— Start DOCUMENT PASSAGE —
La juge en chef Mary Moreau en poste depuis 2017 fait progresser le français à la Cour du Banc de la Reine. Crédit : courtoisie, Cour du Banc de la Reine

 

Plus de 70 juges et avocats étaient présents à cette assemblée à huis clos qui se tiendra désormais chaque année. « Ça démontre qu’il y a un intérêt à pouvoir pratiquer en français devant les tribunaux ou même de donner l’accès à nos clients à la justice en français », dit Kim Arial, avocate francophone en droit criminel, elle aussi présente à la rencontre. Car oui, « c’est une chose d’avoir un droit, et c’en est une autre d’avoir accès à un droit », ajoute-t-elle. 

 

 

Des avancées notables

 

« L’article 530 du Code criminel indique que tout accusé a le droit d’obtenir un procès dans sa langue, qu’elle soit l’anglais ou le français. Cet article possède un sous-alinéa qui dit aussi que le tribunal doit informer l’accusé de ce droit ». C’est précisément sur ce point que certaines incohérences existent.
— End DOCUMENT PASSAGE —
**SET EXERCISE 1**
Give the document passage once more, exactly.
— Start AVAILABLE RECORDS —
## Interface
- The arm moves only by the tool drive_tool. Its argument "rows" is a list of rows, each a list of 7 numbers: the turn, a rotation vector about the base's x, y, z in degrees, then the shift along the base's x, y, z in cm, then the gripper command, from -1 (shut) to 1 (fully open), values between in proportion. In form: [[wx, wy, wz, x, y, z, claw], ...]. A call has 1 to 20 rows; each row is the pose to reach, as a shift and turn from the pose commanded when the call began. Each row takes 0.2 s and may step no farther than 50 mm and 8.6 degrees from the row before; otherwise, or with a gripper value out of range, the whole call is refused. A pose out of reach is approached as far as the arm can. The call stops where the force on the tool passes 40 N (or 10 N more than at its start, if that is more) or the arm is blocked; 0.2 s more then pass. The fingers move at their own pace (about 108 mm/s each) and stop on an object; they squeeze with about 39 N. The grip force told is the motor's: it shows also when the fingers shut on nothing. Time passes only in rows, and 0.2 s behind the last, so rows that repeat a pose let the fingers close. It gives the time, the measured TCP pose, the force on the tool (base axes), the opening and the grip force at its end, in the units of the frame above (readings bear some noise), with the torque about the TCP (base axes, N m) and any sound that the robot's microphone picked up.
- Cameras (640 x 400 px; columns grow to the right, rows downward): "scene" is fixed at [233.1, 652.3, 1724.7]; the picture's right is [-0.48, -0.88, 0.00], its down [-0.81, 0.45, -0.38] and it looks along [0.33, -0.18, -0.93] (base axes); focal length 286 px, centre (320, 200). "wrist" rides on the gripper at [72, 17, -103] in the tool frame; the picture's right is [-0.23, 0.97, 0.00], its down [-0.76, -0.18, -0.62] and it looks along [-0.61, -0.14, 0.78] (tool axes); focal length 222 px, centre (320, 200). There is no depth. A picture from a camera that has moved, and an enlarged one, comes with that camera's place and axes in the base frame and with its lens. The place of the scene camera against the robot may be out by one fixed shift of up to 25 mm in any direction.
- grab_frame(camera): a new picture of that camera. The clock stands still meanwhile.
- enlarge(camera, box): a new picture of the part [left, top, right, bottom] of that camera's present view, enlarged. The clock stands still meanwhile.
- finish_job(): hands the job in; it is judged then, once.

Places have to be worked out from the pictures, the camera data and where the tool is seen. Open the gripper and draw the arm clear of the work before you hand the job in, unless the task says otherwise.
— End AVAILABLE RECORDS —
— Start AVAILABLE RECORDS —
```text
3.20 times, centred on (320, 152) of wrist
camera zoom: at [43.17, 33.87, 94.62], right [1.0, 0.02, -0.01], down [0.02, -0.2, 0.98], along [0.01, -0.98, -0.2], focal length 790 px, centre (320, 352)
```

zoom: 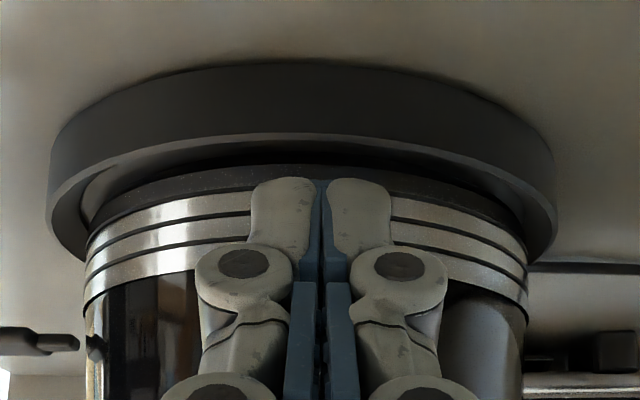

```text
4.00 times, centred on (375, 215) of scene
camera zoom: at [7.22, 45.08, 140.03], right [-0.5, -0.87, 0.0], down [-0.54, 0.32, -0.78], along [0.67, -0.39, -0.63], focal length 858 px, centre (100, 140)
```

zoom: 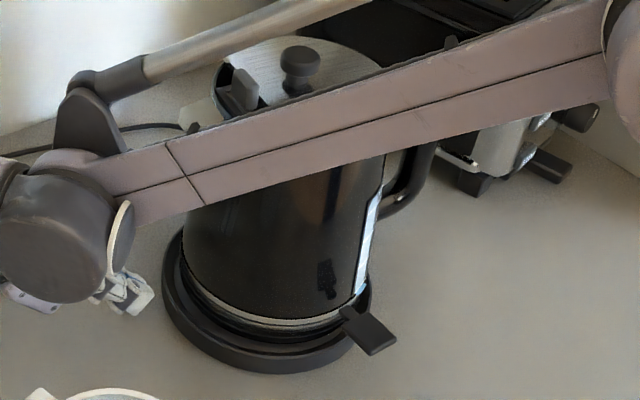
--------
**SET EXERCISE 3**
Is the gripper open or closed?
— End AVAILABLE RECORDS —
**SET EXERCISE 2**
Transcribe exactly, and only, the lines beginning at the line containing "- grab_frame(camera): a" and ending at the line containing "Places have to", both inclusive. Use a Markdown table whose columns are Position (a running number) and Text (the line), and skip blank lines.

**EXERCISE OUTPUT 1**
La juge en chef Mary Moreau en poste depuis 2017 fait progresser le français à la Cour du Banc de la Reine. Crédit : courtoisie, Cour du Banc de la Reine

 

Plus de 70 juges et avocats étaient présents à cette assemblée à huis clos qui se tiendra désormais chaque année. « Ça démontre qu’il y a un intérêt à pouvoir pratiquer en français devant les tribunaux ou même de donner l’accès à nos clients à la justice en français », dit Kim Arial, avocate francophone en droit criminel, elle aussi présente à la rencontre. Car oui, « c’est une chose d’avoir un droit, et c’en est une autre d’avoir accès à un droit », ajoute-t-elle. 

 

 

Des avancées notables

 

« L’article 530 du Code criminel indique que tout accusé a le droit d’obtenir un procès dans sa langue, qu’elle soit l’anglais ou le français. Cet article possède un sous-alinéa qui dit aussi que le tribunal doit informer l’accusé de ce droit ». C’est précisément sur ce point que certaines incohérences existent.

**EXERCISE OUTPUT 2**
| Position | Text |
|---|---|
| 1 | - grab_frame(camera): a new picture of that camera. The clock stands still meanwhile. |
| 2 | - enlarge(camera, box): a new picture of the part [left, top, right, bottom] of that camera's present view, enlarged. The clock stands still meanwhile. |
| 3 | - finish_job(): hands the job in; it is judged then, once. |
| 4 | Places have to be worked out from the pictures, the camera data and where the tool is seen. Open the gripper and draw the arm clear of the work before you hand the job in, unless the task says otherwise. |